Her baskı kendi isyancısını yaratır!..
Her zamanki gibi yanlış verilmiş kararın bedelini masum insanlar ödüyor..
Siyaset yapmanın sınırları yoktur. Siyaset belirlenmiş kalıplar içerisinde yapılacak ve bu yolda ilerleyecek diye bişey de yoktur. Aklınıza gelebilecek her şey için siyasal mücadele içinde bulunan insanlar her daim vardır ve varolmaya devam edecektir. Bu insanlar olmasa zaten biz taş devrinden öteyede geçemezdik.
Bu konuyla alakalı hukuksal düzenlemelerde var tabiki. Milletvekillerinin iki tür dokunulmazlığı var. Bunlardan birincisi "Mutlak dokunulmazlık" (yani daimi) ..ki; bu durumda milletvekilliği süresince kullandıkları oy ve söylemlerinden sorumlu tutulamazlar ve haklarında dava açılamaz). Diğeri ise nisbi dokunulmazlıktır (yani geçici). Siyasetçiler hakkında, söyledikleri sözlerden ötürü dava açılamaz. Kürsü dokunulmazlığı yani mutlak dokunulmazlık iyi bir şeydir.. Kişilere hakaret etmediğiniz müddetçe istediğiniz fikri istediğiniz şekilde savunmaya hakkınız var. Meclis çatısı altında veya dışında "Ben kürtlere özgürlük istiyorum. bunun için de anadil de eğitim ve hukuksal anlamda tanınmak istiyorum" diyen bir vekilin söz konusu söylemlerini gerçekleştirebilmesi için yasa tekliflerinde bulunması, teklif ettiği yasayı savunması, kamuoyu yaratması ve arkasına çeşitli kesimlerin desteğini alması gerekir. Vekillerin söylemleri hakkında dava açılırsa mutlak dokunulmazlıklarının da bir anlamı olmaz vekilliklerininde.

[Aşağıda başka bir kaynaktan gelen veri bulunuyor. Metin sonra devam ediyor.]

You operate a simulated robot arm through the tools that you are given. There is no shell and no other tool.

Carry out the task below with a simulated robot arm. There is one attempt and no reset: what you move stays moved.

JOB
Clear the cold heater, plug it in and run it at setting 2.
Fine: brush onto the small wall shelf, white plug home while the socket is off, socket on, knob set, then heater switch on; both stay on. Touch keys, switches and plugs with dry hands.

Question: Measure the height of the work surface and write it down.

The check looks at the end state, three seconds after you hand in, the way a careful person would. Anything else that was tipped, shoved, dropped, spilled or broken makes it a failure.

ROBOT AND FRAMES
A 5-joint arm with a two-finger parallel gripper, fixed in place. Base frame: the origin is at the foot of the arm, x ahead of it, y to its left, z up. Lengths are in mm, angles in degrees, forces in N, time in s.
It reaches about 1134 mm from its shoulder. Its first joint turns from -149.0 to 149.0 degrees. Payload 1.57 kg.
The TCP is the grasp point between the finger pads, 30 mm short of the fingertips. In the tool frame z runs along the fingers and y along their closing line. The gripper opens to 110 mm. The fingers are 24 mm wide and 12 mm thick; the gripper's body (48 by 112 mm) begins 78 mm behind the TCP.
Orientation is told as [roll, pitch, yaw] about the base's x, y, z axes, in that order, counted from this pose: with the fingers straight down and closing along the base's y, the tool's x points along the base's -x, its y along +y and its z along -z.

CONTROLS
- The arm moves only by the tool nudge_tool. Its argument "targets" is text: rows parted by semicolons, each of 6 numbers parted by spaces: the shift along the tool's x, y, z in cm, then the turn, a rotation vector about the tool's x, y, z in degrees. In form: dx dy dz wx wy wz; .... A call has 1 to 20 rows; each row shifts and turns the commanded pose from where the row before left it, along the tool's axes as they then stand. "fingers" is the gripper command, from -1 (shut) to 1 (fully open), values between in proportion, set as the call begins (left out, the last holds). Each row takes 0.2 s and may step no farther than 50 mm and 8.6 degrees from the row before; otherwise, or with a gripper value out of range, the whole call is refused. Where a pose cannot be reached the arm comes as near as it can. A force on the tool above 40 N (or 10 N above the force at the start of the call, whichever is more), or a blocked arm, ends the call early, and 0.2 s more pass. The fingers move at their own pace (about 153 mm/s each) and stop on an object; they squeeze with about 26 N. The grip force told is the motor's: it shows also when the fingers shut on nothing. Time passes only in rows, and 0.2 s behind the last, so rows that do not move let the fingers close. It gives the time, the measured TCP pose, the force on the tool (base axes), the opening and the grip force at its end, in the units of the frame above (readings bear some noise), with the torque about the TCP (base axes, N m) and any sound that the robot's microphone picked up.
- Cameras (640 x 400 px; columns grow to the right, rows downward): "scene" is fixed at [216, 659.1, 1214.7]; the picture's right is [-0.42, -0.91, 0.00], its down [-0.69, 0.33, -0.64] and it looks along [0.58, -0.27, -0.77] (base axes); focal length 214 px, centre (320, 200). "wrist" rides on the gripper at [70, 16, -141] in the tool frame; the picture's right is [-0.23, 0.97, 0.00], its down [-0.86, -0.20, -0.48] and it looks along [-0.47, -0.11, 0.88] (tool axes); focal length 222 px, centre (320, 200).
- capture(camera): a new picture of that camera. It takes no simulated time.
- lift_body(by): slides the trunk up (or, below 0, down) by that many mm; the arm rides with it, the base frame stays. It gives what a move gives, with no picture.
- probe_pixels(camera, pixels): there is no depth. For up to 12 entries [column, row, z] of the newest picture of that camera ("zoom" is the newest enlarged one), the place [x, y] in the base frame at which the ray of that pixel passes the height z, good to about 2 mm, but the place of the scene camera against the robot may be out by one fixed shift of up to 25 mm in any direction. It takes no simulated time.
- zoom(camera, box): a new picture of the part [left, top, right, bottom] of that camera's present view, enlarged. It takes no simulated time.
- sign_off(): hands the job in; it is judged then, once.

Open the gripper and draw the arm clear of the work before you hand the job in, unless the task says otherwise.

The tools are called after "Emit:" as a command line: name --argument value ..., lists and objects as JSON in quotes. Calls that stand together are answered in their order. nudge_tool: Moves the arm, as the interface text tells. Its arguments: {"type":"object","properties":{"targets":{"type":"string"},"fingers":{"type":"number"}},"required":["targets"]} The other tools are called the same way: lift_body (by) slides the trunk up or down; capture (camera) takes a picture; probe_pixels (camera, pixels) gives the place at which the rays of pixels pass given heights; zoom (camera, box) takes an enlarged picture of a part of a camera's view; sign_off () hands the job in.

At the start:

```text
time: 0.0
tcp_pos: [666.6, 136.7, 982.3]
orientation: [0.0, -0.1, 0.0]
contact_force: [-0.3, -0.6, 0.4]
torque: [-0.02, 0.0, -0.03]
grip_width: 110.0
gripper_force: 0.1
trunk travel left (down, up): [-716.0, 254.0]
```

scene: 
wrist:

Vekil siyasetin özü gereği konuşulmayanı konuşmak zorundadır ve bunun yeri de sadece meclis değildir. Talepleri gerçekleştirmenin ve siyasete meşruiyet kazandırmanın yeri meclistir. Siyaset sadece hizmet vermekle olacak bir şey değildir. Hükümetin, yaptığı hizmetler üzerinden siyaset yapması abesle iştigaldir çünkü yapılanlar idari yani yapılması zorunlu olan hizmetlerdir. Başa gelen hangi parti olursa olsun bunu yapmak zorundadır. Bu durumu halka siyaset aracı olarak sunmak ve kullanmak sadece halkı enayi yerine koymaktır. Hastaneler açmak, camiler yapmak, yol yapmak, üst geçitler acmakla zamlar yapmakla siyaset yapmak ayrı şeylerdir. Çünkü siyaset hukuk gibi sınırları olan bir olgu değildir. Aksine hukukun sınırlarını genişletmek için yapılan bir olgudur.. Sapla samanı birbirinden ayırmak lazımdır.
Neyse konuya geçelim;
YSK 'nın her ne kadar hukuken aldığı kararlar doğru isede, şu durumda hangi akla hizmet ergenekon sanıkları pas geçilerek önceki dönem vekil olan adayların bu dönem vekillikleri engellenmiştir. Demokrasi diye yırtınıyorsak ve silahlar sussun istiyorsak şimdi bu yapılan nedir? Böyle bir demokrasi anlayışı şu dönemde olmaz. Eğer ülkemiz bir terör örgütüyle karşı karşıya olmamış olsaydı bu karar yerinde bir karar olurdu ancak, arkasında milyonlarca insanı etkileyecek ve sonuçları ağır olacak olan bu kararın şu aşamada çıkması sosyal ve siyasal olarak ülkemiz insanlarını kışkırtmaktan başka bir işe yaramaz. Çünkü böyle bir karar milyonlarca seçmeni yok saymaktır. Bu durumda Başbakan'ında adaylığının veto edilmesi gerekir Cumhurbaşkanı'nında. Seçme ve seçilme hakkına müdahaledir bu durum. Karar hukuken doğru ancak teoride ve zamanlamada yanlıştır.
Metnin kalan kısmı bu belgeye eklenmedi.